In deciding where to work, the opportunity for exposure to international skills or a globalized workplace is becoming more desirable, especially for younger workers. Yet few employees receive formal support from their employers, like cultural or language training, that would help them develop the expertise needed to thrive in a global setting.
The Kelly Global Workforce Index obtained the views of more than 90,000 people in 33 countries, including more than 13,000 across the United States.
"As business becomes more global, workers at every level are recognizing career advantage in their exposure to the language, culture and protocols that characterize cross-border engagement," said Michael Webster, executive vice president and general manager of Kelly Services. "A hallmark of international business and commerce today is to work collaboratively in global teams, and this trend is growing."
Key findings of the survey from across the U.S. include:
--  76 percent of Gen Y believe it is important to their career prospects
   that they become more globally oriented, followed by Gen X (74 percent) and baby boomers (68 percent).
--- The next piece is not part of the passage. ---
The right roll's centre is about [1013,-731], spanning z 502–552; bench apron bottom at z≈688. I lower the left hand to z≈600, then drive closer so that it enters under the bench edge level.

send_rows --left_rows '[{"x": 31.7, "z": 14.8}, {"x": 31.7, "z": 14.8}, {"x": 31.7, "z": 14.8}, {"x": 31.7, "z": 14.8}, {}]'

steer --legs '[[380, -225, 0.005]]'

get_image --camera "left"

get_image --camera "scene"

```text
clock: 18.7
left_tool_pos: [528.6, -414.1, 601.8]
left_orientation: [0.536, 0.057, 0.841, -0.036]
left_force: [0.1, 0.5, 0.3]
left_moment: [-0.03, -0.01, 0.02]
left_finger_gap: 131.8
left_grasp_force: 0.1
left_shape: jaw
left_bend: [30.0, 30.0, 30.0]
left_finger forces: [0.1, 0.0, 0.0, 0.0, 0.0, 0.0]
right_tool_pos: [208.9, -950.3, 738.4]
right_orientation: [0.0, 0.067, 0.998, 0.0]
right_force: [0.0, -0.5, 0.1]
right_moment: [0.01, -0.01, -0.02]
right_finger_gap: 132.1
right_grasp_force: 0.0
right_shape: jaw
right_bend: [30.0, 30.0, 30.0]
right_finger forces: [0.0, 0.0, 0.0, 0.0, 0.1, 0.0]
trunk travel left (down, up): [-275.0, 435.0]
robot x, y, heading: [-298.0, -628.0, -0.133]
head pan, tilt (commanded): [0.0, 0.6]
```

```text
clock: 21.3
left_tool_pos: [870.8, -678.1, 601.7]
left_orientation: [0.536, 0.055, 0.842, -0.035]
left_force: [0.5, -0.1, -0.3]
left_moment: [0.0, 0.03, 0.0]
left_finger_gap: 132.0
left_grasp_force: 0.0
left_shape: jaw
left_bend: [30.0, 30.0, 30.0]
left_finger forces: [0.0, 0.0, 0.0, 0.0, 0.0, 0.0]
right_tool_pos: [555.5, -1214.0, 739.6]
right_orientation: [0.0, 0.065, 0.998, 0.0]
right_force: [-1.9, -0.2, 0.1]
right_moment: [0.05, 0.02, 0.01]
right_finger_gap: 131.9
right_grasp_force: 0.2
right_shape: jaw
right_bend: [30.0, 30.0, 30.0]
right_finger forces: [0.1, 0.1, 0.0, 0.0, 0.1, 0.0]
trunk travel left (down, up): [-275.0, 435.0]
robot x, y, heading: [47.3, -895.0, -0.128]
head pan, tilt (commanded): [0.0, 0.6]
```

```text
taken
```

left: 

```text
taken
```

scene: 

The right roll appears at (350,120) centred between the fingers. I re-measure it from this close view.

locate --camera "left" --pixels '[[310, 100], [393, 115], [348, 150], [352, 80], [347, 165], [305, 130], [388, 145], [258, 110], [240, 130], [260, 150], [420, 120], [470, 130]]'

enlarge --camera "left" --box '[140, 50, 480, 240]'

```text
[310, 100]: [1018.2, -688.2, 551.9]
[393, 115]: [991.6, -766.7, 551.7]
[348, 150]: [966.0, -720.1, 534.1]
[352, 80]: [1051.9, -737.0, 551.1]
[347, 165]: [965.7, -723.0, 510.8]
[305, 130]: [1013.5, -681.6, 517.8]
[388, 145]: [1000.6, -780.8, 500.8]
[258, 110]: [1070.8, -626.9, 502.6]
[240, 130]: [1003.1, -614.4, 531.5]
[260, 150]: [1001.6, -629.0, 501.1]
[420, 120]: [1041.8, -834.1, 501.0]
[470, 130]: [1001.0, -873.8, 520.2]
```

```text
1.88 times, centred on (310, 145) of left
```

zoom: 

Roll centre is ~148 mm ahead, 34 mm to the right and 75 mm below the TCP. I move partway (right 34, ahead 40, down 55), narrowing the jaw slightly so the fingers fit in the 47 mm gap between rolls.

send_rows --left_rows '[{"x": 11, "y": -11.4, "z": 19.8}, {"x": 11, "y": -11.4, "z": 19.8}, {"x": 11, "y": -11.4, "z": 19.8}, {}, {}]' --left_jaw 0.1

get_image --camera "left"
--  67 percent of Gen Y have recently experienced working closely with
   colleagues from a different country or culture, followed by Gen X and baby
   boomers (both 62 percent).
--  82 percent of employees in the West say they possess the skills to
   operate in a global environment, followed by the Northeast (79 percent),
   the South (78 percent) and the Midwest (74 percent).
--  27 percent of employees in the South receive formal cross-cultural or
   language training from their employer, followed by 25 percent in the
   Northeast, 24 percent in the West and 23 percent in the Midwest.
--  In deciding where to work, exposure to a global environment is
   considered "extremely important" by 24 percent of Gen Y, 21 percent of Gen X and 19 percent of baby boomers.
The desire for more globally oriented work experience reflects the pace of globalization in many businesses today, as more individuals take on more cross-cultural responsibility in their day-to-day work experience.
"Rapid economic advancement in developing economies will lead many more skilled employees to seek international opportunities, and those workers will be very attractive to employers no matter where in the world they are located. It could potentially transform industries where standard practices allow employers to tap into a vast global talent pool, in such areas as engineering, science, finance and healthcare.
"For employees, many recognize that global expertise is becoming an essential part of their career arsenal, and that exposure to a multinational environment is becoming more critical in deciding where to work," Webster concludes.